Throughout the player’s time in the dungeon, the touch screen is used to manage the inventory and skill shortcuts, view the dungeon’s map, and check the adventurer’s stats. While the map function works fairly well, and managing skills is easy and efficient, the item screen delivers a huge blow to the game’s already-questionable flow. Flipping through a poorly-designed inventory to use items is tedious, and requires concentration on the bottom screen, taking the player away from the action since the game can't be paused without closing the DS. Staying in the action is key to enjoying Anonymous Notes, so anything the game does to pull players out of it does far more harm than any possible good.

Strong Points: Classic dungeon crawling goodness; interesting skill-collecting mechanic
Weak Points: Lack of a leveling system; poor controls; no saving mid-dungeon; repetitive…everything
Moral Warnings: Fairytale magic and possession; one revealing outfit; mild violence
Between each of these dungeons, players find themselves waiting outside of the Abyss Gate with Helen, the gate’s guard and the player’s personal storage container. She can also save the game from the gate, though not during the dungeon. Helen holds short conversations with Raid and Rita, sometimes revealing helping tips and sage advice, and other times sprinkling humor on the otherwise bland and stereotypical story.
In keeping with the trend of under-realization of the rest of the game, the combat is shallow and repetitive. Players can wield swords, bows, axes, lances, and staves, and utilize skills and magical spells to take out the ravenous enemies. Attacking boils down to tapping “A” rapidly until enemies die or get knocked too far away to hit. Magic adds a little variety, but long charge times and imprecise aiming controls severely dampen its potential.
To collect all of the magical spells and skills in the game, players use the one skill they start with: Soul Capture. As the name implies, using it on weakened enemies captures their “souls,” causing one of several effects. Sometimes it heals the player, other times it poisons or curses the player, and still other times it vanishes in a puff of smoke and glitter. With some luck, however, the soul teaches the player one of the many skills and magical spells available in the game. Utilizing Soul Capture is imperative to succeeding in Anonymous Notes, so it’s a shame that it takes up one of the three usable skill slots, leaving only two for players’ favorite magical spells and weapon skills.

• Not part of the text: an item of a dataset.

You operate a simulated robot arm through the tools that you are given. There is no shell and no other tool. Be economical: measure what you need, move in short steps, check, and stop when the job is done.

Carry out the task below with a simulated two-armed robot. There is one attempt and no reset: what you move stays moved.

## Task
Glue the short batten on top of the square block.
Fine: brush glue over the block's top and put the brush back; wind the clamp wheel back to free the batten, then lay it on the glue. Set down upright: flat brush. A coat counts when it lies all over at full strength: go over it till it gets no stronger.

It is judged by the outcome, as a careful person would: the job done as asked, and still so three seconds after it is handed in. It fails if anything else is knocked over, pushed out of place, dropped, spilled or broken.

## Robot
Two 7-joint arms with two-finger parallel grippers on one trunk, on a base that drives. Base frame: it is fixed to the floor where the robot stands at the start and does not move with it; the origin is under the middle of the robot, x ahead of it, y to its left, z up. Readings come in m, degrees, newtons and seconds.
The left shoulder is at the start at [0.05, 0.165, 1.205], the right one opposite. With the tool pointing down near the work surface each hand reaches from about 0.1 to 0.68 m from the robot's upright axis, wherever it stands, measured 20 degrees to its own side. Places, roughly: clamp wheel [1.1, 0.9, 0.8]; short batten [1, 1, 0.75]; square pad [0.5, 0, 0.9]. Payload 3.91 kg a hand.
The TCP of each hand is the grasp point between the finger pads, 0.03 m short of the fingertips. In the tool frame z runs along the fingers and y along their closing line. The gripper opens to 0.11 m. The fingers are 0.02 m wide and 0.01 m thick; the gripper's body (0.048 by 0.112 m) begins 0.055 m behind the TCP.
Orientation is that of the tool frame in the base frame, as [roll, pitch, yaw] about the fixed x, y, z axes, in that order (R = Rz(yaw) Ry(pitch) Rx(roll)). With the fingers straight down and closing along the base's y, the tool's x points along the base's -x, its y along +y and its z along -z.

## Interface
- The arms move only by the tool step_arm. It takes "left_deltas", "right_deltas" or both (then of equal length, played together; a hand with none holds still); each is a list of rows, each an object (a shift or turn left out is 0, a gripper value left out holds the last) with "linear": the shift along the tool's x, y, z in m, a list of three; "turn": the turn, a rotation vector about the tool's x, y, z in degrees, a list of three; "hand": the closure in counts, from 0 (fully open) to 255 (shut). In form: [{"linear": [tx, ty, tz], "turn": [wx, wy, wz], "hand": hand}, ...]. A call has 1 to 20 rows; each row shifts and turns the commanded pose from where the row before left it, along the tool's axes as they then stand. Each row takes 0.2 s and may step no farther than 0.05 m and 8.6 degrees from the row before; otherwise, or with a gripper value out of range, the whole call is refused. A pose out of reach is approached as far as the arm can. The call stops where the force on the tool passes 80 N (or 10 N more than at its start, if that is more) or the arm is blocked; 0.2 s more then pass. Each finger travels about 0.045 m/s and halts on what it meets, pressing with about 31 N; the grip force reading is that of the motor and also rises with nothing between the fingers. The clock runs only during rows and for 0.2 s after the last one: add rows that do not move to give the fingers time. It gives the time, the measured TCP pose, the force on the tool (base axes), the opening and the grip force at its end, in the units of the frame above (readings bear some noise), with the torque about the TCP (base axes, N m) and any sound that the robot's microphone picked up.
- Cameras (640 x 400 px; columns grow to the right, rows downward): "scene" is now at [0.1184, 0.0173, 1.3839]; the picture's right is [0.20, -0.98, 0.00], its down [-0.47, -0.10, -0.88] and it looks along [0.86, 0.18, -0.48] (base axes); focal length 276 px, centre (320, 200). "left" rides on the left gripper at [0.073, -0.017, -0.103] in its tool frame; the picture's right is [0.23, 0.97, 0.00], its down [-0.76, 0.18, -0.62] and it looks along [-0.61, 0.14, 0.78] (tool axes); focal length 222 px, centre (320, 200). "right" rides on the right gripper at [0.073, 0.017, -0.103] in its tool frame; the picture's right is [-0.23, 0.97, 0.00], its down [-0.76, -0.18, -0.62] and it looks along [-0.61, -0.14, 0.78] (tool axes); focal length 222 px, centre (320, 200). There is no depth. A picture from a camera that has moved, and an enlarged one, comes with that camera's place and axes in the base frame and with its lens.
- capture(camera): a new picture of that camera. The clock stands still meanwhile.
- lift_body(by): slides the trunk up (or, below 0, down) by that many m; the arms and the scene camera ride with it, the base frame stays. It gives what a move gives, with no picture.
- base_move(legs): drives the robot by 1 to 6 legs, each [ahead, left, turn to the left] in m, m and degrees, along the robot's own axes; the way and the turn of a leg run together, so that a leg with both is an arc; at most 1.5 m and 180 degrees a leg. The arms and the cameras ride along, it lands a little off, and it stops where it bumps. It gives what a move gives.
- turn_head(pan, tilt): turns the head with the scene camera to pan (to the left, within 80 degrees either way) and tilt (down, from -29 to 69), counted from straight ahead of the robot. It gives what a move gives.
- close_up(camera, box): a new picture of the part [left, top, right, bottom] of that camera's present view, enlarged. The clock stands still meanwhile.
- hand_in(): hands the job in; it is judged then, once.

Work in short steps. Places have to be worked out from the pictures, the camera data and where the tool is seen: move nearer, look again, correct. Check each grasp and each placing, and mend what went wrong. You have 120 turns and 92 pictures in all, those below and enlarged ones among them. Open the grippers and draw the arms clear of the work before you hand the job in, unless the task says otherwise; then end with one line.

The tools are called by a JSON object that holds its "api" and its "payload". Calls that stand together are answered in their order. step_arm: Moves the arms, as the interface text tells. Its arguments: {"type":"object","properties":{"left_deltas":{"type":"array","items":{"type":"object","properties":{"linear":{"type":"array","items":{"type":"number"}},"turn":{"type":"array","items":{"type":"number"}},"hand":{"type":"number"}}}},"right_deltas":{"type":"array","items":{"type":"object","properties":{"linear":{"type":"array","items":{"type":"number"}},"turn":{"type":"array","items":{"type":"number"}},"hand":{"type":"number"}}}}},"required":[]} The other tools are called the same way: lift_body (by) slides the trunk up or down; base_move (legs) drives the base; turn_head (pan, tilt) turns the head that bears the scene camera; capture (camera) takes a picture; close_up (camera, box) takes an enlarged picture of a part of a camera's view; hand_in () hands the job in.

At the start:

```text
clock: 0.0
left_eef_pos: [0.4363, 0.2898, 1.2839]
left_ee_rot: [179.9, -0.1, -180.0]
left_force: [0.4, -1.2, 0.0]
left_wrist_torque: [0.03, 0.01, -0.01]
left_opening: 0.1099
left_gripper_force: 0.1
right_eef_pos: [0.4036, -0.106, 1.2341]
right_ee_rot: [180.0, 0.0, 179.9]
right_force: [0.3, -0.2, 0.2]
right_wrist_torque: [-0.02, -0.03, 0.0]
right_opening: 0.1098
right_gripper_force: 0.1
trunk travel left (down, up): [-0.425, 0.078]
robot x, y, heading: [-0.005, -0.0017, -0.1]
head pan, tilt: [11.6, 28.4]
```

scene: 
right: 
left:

The biggest hole in the combat formula is also one of the biggest failings in the entire game: there is no leveling system. No matter how much players fight, or how many enemies they kill, they are only as strong as their armor and weapons. This severely hurts the dungeon-crawling formula: grinding to surpass high-level dungeons boils down to killing enemies and hoping that a powerful weapon falls from the sky.

Higher is better
(10/10 is perfect)
Game Score - 62%
Gameplay - 12/20
Graphics - 6/10
Sound - 6/10
Stability - 4/5
Controls - 3/5
Morality Score - 75%
Violence - 6.5/10
Language - 8.5/10
Sexual Content - 8.5/10
Occult/Supernatural - 4/10
Cultural/Moral/Ethical - 10/10
Fortunately, these two games share one very interesting mechanic: both games rely on the same save files. So, if a player gets phenomenally far through Raid’s story in Chapter 1 and hits a snag on a hard boss, the same save file can be loaded into Chapter 2, and the player can slaughter with an over-powered Rita while searching for improved armor, items, and magic. The shake-up helps make the lack of leveling a little more tolerable, but it’s more of a bandage on the wound than a full treatment.

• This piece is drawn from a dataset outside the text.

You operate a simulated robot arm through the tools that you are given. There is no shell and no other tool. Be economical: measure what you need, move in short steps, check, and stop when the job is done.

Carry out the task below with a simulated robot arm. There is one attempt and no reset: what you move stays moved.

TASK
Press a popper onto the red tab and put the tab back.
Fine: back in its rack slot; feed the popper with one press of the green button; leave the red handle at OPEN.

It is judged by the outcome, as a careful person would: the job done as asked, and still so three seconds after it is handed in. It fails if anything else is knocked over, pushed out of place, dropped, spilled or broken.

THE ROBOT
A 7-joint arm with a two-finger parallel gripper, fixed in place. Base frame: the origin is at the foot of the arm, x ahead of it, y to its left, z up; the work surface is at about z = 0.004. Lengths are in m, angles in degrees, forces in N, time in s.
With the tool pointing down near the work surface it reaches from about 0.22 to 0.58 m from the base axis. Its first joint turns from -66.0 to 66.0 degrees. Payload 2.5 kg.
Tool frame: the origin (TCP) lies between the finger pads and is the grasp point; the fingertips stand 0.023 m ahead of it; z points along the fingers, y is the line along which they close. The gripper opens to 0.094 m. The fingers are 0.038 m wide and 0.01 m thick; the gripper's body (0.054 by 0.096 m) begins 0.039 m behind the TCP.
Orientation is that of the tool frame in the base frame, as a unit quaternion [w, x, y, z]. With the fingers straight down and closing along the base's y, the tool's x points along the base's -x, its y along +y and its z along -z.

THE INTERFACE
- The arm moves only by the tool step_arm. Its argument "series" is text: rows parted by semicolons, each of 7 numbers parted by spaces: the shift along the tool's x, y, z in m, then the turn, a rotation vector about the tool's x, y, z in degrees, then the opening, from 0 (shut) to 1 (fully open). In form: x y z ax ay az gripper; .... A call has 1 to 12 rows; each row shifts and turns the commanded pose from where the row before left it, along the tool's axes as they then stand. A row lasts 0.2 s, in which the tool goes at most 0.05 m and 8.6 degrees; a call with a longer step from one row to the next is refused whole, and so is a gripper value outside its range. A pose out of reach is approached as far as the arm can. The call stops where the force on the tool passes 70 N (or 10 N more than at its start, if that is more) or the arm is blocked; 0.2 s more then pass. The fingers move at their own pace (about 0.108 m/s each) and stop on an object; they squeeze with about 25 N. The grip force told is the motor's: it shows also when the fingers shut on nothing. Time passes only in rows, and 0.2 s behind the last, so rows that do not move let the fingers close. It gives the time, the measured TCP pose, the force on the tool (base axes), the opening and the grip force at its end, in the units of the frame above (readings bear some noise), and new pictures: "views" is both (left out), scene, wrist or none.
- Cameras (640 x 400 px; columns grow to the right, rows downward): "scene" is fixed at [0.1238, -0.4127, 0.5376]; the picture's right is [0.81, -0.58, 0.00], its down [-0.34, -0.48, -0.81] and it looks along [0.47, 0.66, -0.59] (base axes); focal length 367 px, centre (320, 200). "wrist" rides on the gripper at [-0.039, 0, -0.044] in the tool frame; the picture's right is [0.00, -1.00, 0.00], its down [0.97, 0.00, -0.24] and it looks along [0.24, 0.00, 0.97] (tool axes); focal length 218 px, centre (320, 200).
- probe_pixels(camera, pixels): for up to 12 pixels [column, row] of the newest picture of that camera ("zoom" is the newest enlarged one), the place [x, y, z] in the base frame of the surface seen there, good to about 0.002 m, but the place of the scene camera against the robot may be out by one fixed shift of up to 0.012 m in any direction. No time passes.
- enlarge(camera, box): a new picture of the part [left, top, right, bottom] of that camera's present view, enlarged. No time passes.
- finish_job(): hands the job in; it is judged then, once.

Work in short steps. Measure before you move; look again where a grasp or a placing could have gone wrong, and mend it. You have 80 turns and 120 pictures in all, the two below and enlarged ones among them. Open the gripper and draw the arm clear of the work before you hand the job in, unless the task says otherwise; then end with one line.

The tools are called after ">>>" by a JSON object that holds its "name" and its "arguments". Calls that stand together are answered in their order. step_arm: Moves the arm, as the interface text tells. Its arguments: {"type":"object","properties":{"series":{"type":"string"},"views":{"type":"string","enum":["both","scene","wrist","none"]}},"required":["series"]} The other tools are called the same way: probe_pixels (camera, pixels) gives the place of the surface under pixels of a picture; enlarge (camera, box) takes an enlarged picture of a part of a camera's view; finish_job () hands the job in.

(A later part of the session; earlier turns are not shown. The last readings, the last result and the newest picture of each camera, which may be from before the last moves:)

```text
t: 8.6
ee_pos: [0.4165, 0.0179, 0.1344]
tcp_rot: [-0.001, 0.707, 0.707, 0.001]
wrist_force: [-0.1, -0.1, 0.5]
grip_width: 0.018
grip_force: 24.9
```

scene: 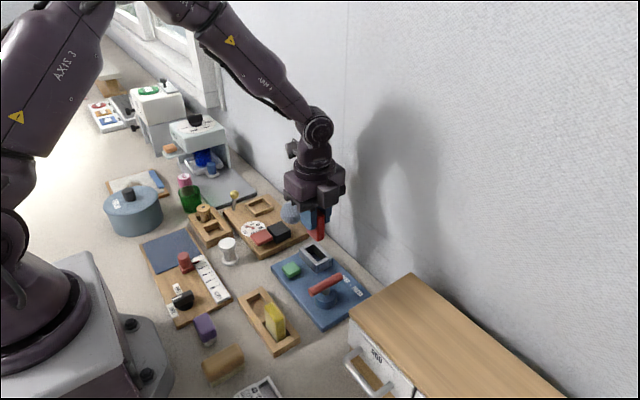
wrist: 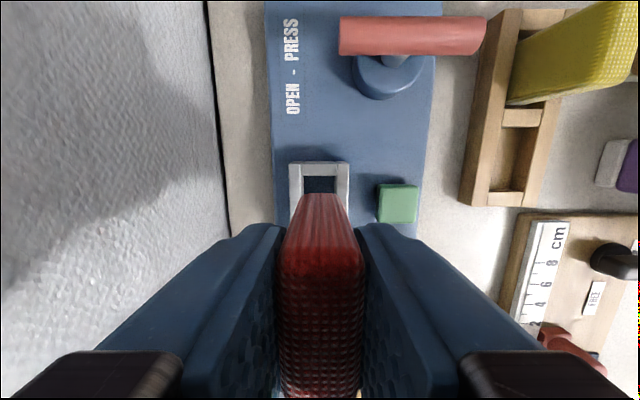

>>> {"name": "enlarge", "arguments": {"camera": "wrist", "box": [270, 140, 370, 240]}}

Anonymous Notes utilizes a very basic anime art style: it’s not exactly breathtaking, but it is fairly enjoyable. The sound quality is along the same lines: the typical “grunts” and “groans” associated with swinging weapons or getting hit, and a stereotypical adventurous tune to add some background noise. Neither elements take anything away from the game, but they also don’t add anything to the experience.
In typical Japanese style, Helen wears slightly revealing clothing, though Rita and Raid are both appropriately dressed. As mentioned before, magic is used as a main combat element for both players and enemies, though beating them to death is a more effective combat option, and Soul Capture utilizes possession to both hinder the player through weakening curses and help the player through health-regeneration.
For all of its faults and failings, Anonymous Notes has one really good thing going for it: it’s cheap. At $2.00 a pop, its easily worth the mild distraction each game provides. Even though it's a stripped-down version of a mildly-received game, you get what you paid for: a quick game to keep you slightly entertained until the next big title comes out.